To understand the first definition of good behavior is to understand that it is right for students to turn in papers on time, and that it is right for University community members to align themselves with sound reason and social convention. To understand the latter definition, one need look no further than the honor case of Allison Routman, and to what the Honor Committee "cannot" - but should - do in responding to her unusual circumstances.

As Routman's father explained Sunday night, her case is one without parallel at the University, and so it should be reevaluated and potentially dismissed. With the sole exception of Mark Gruntz, who like Routman was dismissed during a summer 2008 Semester at Sea voyage for allegedly plagiarizing Wikipedia, there has not been another student dismissed by the Committee under the same conditions since perhaps the modern honor code's inception in 1977. Routman and Gruntz were dismissed by faculty members, were non-University students at a distinct disadvantage and had little support aboard a cruise ship in the Mediterranean Sea. The trial procedures in the summer 2008 Voyager's Handbook, moreover, could be seen as being in direct conflict with the Committee's constitution, as they did not guarantee the same protections afforded to students on Grounds. The fact that Routman and Gruntz signed away these rights, and the fact that the Committee's bylaws state that all SAS procedures are contained within the handbook, is nothing but a contrived means to skirt alarming issues such as constitution-bylaw agreement and the invalidation of basic guarantees. The mere thought that SAS participants must sign a waiver of rights - simply because of the program's uniqueness and the inadequateness of the Committee's efforts - but then are held to the same principles of governance and called University students, should strike any reader as perplexing. And so it should be concluded, once and for all, that the Committee did not handle these cases correctly, because the procedures in place at the time were written in error and poor judgement. In short, the Committee did the wrong thing.

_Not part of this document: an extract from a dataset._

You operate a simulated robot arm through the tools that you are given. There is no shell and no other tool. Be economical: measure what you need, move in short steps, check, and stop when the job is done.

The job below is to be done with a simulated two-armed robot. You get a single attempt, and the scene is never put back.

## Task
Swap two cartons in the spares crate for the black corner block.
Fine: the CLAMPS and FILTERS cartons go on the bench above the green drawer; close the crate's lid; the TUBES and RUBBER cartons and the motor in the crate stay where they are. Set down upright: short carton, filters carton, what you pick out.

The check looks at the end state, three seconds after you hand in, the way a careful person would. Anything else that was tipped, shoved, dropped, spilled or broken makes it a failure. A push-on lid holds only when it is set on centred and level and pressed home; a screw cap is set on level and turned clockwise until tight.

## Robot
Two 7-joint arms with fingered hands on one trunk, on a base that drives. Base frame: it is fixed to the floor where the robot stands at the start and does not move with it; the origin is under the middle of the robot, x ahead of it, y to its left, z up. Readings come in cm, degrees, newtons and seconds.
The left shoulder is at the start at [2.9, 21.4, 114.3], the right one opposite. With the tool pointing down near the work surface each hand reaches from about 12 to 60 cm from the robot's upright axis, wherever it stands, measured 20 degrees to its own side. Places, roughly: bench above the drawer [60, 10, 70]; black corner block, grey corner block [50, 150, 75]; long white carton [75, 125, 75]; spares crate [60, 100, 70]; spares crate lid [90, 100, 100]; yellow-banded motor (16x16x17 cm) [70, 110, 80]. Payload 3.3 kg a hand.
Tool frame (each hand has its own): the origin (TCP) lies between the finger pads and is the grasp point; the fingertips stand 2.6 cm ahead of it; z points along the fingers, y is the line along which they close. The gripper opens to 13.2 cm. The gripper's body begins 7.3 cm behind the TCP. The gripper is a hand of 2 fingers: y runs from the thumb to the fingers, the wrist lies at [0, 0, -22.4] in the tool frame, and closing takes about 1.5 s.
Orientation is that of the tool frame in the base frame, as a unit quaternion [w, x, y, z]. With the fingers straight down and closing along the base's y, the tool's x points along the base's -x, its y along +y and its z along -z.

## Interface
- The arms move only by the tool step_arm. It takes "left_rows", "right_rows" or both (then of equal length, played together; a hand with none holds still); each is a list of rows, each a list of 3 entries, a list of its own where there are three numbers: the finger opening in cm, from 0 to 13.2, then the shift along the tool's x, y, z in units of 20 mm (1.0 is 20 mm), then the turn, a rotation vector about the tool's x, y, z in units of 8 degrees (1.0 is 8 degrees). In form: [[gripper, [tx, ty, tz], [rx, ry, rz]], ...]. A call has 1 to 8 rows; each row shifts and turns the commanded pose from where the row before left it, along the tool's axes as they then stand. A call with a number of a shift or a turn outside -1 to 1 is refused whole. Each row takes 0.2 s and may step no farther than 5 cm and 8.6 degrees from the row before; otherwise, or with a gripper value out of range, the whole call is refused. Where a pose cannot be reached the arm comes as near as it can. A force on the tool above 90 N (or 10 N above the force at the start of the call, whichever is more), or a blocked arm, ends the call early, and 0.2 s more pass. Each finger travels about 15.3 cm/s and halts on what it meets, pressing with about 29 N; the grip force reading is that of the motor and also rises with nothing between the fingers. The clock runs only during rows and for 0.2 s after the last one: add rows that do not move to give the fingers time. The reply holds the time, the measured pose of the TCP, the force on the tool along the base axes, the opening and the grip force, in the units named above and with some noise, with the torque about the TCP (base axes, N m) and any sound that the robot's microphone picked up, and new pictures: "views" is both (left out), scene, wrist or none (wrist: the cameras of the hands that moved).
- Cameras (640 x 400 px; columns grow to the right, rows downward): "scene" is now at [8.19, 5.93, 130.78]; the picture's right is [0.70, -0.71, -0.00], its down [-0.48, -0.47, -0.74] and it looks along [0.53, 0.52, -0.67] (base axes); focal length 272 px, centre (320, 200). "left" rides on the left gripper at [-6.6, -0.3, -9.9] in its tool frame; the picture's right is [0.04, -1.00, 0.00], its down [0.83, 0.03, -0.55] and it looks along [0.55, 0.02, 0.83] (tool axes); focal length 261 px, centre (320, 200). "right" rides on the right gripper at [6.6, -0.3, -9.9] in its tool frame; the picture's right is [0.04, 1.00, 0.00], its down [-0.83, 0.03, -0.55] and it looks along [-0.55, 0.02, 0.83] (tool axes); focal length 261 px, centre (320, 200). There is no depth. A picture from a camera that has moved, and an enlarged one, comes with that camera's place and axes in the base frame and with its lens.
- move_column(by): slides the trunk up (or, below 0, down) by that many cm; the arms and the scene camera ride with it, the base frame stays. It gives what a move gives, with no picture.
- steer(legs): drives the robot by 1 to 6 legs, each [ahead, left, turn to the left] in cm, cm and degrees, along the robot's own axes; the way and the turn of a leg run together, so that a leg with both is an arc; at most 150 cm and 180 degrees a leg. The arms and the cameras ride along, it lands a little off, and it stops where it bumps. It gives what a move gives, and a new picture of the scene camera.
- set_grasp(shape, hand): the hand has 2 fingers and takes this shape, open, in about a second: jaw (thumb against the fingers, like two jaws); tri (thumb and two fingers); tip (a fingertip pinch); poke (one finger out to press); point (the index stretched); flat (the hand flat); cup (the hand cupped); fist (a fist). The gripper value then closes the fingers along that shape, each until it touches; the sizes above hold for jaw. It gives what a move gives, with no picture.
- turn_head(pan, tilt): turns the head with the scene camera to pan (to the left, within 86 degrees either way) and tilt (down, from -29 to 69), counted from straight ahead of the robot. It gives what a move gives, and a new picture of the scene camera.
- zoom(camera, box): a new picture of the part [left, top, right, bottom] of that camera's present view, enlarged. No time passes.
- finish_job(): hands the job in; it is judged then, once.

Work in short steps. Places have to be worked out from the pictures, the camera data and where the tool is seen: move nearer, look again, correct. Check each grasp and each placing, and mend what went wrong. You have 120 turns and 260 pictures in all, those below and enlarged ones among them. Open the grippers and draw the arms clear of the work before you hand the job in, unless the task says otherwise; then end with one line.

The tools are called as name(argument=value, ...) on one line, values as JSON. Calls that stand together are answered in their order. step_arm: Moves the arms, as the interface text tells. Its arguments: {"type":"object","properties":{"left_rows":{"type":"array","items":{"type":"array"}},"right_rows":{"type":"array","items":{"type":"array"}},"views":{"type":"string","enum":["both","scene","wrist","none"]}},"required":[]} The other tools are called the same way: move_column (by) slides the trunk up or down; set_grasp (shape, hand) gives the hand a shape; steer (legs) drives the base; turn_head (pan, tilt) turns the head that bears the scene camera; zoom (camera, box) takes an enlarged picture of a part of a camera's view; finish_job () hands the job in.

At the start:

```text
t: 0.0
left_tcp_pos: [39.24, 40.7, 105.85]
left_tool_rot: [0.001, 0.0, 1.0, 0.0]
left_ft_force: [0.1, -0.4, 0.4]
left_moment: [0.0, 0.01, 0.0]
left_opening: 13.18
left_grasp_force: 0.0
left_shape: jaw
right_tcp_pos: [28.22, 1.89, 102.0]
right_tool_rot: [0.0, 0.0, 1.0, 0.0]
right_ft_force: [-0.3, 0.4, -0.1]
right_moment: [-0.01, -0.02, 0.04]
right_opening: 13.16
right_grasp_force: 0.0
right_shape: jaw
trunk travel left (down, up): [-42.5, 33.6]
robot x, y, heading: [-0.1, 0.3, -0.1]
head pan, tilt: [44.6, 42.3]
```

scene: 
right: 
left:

To reopen the 2008 cases, however, is not allowable under the Committee's constitution. To quote former Committee Chair Jessica Huang, "Once an appeal is denied, that's it." There is no formal procedure to reconsider a closed case - and so to a certain extent, even if current Committee members feel the past convictions were made wrongfully, they can claim their hands are tied. Likewise, the University's Board of Visitors, which ultimately has some authority over the Committee, can do the same. Conveniently, the present procedures allow the Committee to dismiss any of the aforementioned problems without batting so much as an eyelash.

But are anyone's hands really tied? Tied by insignificant bylaws and complex amendments, all of which the Committee already violated to a degree in Routman and Gruntz' very circumstances?

To dismiss Routman and Gruntz' charges is not a question of whether the pair plagiarized their papers. By all accounts, and considering the amount of evidence, it would seem clear that what occurred was at the very least ignorant plagiarism. The SAS procedures in play, however, made it such that neither was given a fair trial and both were almost assumed guilty of intent, because of an intent clause still in need of revision. What is at stake, therefore, is not a reevaluation of dubious papers, but a reevaluation of how the Committee acted and responded to concerns later brought to light.

On the one hand, the Committee and Board of Visitors could do the "right" thing, and follow its rules strictly and without discretion. On the other hand, these institutional bodies, these bastions of University thought and moral standards, could do something even greater: Ignore the rules. Recognize their errors. Forgive and rectify. Hold themselves not just to the procedures of honor, but to the ideal of Honor, with a capital H.

Because sometimes, two wrongs do make a right.